> _WHAT TO WORK ON_
1 - I need one stretch of the quoted passage verbatim, from "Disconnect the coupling" to "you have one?".
2 - Extend the quoted passage, starting right after its last sentence.

> _QUOTED PASSAGE_

Don’t think so. The boat came with Carquest belts that really slipped. I switched to Cat cogged belts, and keep them snug. And there was no doubt the shaft was hopping up and down...not normal.
 
I had the forward cutlass bearing tighten up and nearly seize the shaft, but there was no vibration or shaft movement. And the prop could not be turned by hand. If the rubber in the cutlass has come unbonded, it could plausibly do what you describe under power, but still feel OK turning by hand.
 
We had a cutlass bearing fail on another boat. The rubber separated from the bronze sleeve. At low rpms we had a high pitch noise. At highs rpms it was ok. From the water side you could see where the rubber had slipped back about 1/8 of an inch.
 
Disconnect the coupling and turn the shaft by hand. That may give you a better idea, then check that the engine is aligned properly? Also, make sure the water fitting is working and not blocked, if you have one?
 
No water feed. I’ll study it again in the morning, but like most other things, it looks like I have to disassemble half the engine to get at all the bolts holding the coupling together.
 
One drop per minute drip from the packing is too tight unless it is a dripless packing. One drop per 5 - 15 seconds is normal for normal packing.
 
Not for modern packing like Gore-tex!
One drop per minute drip from the packing is too tight unless it is a dripless packing. One drop per 5 - 15 seconds is normal for normal packing.
 
No water feed. I’ll study it again in the morning, but like most other things, it looks like I have to disassemble half the engine to get at all the bolts holding the coupling together.

I think I would start by loosening the packing up significantly and then trying turning the shaft. With a good alignment and everything else ok, you should be able to grap the shaft and turn it. If not, trying turning the coupling. I would want to eliminate the packing as the problem before getting further into disassembling things.

Ted
 
I think I would start by loosening the packing up significantly and then trying turning the shaft. With a good alignment and everything else ok, you should be able to grap the shaft and turn it. If not, trying turning the coupling. I would want to eliminate the packing as the problem before getting further into disassembling things.

Ted

I backed the nuts all the way off the gland. It maybe got a little easier, but still much harder to turn than the other shaft. The diver turned it by hand holding the prop, but no way I could turn it from inside holding the shaft - I needed a strap wrench to turn it. It did turn smoothly, no binding, but not easy to move.

> _COLLECTED MATERIAL_
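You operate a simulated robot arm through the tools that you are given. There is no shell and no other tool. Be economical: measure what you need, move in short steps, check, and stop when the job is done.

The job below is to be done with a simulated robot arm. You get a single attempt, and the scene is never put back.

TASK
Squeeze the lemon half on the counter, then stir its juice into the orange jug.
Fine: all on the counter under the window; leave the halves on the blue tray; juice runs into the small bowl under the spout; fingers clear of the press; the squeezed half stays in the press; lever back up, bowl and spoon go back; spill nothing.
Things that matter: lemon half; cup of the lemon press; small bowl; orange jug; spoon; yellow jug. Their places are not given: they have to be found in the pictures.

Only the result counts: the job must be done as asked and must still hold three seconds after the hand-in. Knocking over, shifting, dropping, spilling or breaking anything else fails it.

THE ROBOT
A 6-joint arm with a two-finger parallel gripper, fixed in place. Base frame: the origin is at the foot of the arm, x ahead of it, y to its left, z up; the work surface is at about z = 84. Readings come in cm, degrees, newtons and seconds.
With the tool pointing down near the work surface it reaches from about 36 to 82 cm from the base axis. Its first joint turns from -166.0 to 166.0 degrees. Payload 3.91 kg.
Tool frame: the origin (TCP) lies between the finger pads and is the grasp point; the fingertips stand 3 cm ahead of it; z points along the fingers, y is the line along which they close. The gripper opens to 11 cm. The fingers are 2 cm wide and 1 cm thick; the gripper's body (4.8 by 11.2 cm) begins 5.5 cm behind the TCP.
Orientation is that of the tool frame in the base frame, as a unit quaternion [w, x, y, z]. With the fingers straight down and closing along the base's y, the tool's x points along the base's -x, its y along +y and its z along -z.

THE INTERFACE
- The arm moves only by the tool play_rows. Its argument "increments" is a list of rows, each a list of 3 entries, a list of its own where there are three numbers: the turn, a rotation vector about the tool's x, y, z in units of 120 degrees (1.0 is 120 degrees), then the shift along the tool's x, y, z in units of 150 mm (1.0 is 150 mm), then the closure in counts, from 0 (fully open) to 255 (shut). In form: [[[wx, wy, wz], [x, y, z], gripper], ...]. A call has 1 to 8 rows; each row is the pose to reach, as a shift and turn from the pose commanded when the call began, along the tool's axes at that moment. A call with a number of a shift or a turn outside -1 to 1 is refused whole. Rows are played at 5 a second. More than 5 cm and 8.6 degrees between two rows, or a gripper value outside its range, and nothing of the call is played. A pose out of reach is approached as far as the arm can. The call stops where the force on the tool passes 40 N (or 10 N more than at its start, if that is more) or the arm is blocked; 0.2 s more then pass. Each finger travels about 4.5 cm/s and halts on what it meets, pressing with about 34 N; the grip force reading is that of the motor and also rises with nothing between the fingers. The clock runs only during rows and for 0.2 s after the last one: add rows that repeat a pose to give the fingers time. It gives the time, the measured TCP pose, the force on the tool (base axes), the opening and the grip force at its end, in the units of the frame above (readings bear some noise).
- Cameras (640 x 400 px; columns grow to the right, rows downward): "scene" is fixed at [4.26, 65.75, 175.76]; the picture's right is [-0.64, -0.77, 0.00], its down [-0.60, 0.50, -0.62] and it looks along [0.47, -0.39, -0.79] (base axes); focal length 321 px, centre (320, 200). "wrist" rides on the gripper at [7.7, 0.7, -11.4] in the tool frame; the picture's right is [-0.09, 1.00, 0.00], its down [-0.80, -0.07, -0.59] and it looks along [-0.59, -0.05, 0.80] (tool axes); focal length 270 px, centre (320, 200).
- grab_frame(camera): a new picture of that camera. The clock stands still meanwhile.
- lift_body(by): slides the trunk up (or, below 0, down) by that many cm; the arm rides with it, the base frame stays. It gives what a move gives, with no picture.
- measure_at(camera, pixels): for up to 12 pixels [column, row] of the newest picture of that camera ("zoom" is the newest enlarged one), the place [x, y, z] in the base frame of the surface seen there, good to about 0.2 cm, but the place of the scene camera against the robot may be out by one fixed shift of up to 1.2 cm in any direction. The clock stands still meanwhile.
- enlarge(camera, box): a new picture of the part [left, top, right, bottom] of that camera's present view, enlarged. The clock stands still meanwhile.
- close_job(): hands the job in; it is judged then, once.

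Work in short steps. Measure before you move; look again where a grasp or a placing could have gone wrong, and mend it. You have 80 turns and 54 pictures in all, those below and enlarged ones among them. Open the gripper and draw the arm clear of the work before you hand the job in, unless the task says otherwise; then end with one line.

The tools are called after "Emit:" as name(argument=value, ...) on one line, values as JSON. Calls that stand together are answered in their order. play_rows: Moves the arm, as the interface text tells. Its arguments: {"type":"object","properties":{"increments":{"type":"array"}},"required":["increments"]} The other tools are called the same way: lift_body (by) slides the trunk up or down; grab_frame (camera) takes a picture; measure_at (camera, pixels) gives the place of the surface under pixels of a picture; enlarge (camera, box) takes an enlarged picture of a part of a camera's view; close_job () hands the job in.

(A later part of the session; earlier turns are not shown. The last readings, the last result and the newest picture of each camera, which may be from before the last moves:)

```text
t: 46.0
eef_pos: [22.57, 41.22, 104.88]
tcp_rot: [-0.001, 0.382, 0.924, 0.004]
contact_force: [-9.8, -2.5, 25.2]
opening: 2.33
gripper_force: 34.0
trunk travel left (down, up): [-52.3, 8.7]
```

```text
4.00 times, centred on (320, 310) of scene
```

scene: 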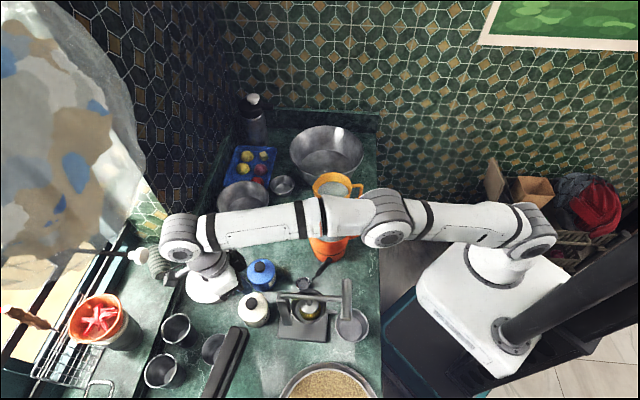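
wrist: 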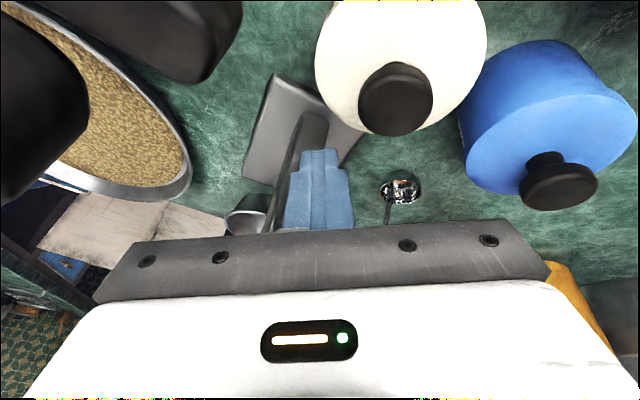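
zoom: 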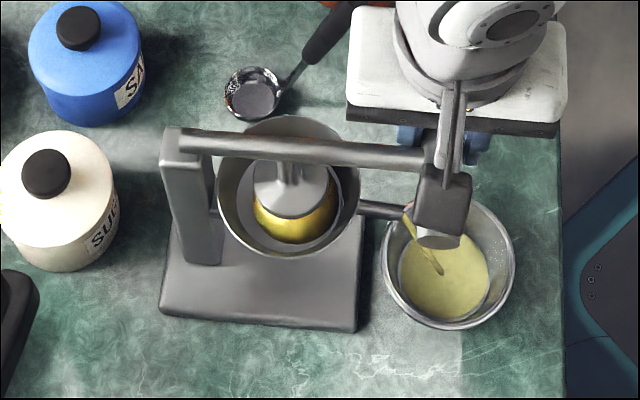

> _RESPONSES TO THE TASKS_
1 -
Disconnect the coupling and turn the shaft by hand. That may give you a better idea, then check that the engine is aligned properly? Also, make sure the water fitting is working and not blocked, if you have one?

2 -
I backed the nuts all the way off the gland. It maybe got a little easier, but still much harder to turn than the other shaft. The diver turned it by hand holding the prop, but no way I could turn it from inside holding the shaft - I needed a strap wrench to turn it. It did turn smoothly, no binding, but not easy to move.

Have you ever repacked the stuffing box in the water? I haven't and I'm not suggesting if you haven't done it, you should be comfortable doing it. But, if you have and you're comfortable doing it, I would move there next. Packing is inexpensive. If I were comfortable doing it, I would want to dig the old packing out and see what's left of it. If the shaft doesn't turn as well as the other one, you're probably going to be pulling the boat out next.

Ted
 
OP, just for clarification, you state:

Saw the shroud on the stuffing box on the port shaft pulsing up and down about 3/16”

What was the SHAFT doing at that time? Was it displaying any sign of vertical/lateral movement at all?
 
OP, just for clarification, you state:

Saw the shroud on the stuffing box on the port shaft pulsing up and down about 3/16”

What was the SHAFT doing at that time? Was it displaying any sign of vertical/lateral movement at all?

Obviously harder to see exactly what the shaft was doing, but it had to be moving up and down in concert with the shroud/stuffing box...didn’t it? Unless the packing (done before I bought the boat, don’t know what it is) somehow folded over on itself (as has been described to me re the rubber in the cutlass bearing) and was rolling around driving the stuffing box up and down like a cam?
 
I can only speak from experience. The P.O had overtightened the stuffing box so many times instead of repacking it and it caused light grooves on the shaft. When I lifted it out I could see the discolouration where it had been overtightened causing running too hot/ overheating.
I was lucky that I could turn my shaft end over end and took the opportunity to fit a PSS seal instead of a stuffing box. I can only say from thousands of miles that they're the best thing since sliced bread and I highly recommend them.
Others may have a different view but for me the PSS seals are the dogs gonads.
 
Have you ever repacked the stuffing box in the water? I haven't and I'm not suggesting if you haven't done it, you should be comfortable doing it. But, if you have and you're comfortable doing it, I would move there next. Packing is inexpensive. If I were comfortable doing it, I would want to dig the old packing out and see what's left of it. If the shaft doesn't turn as well as the other one, you're probably going to be pulling the boat out next.

Ted

See my response above re the packing. I wasn’t thinking of doing that, but I am now. I’ve never packed a stuffing box at all, much less in the water, but it looks relatively straightforward, and I have a buddy who has done it. Between the two of us, I’m sure we can get it done...of course, there’s social distancing to deal with.
 
Does the sound go away when you increase RPM?

If the sound is at the lower RPM range and goes away with increased RPM, the cause might be a "singing" prop. A prop shop can file an anti-sing edge on the prop tips.
 
Does the sound go away when you increase RPM?

If the sound is at the lower RPM range and goes away with increased RPM, the cause might be a "singing" prop. A prop shop can file an anti-sing edge on the prop tips.

Never increased rpm’s beyond 800. Sound occurred 3 times, then I saw stuffing box hopping up and down and shut down...I had visions of the shaft log hose ripping.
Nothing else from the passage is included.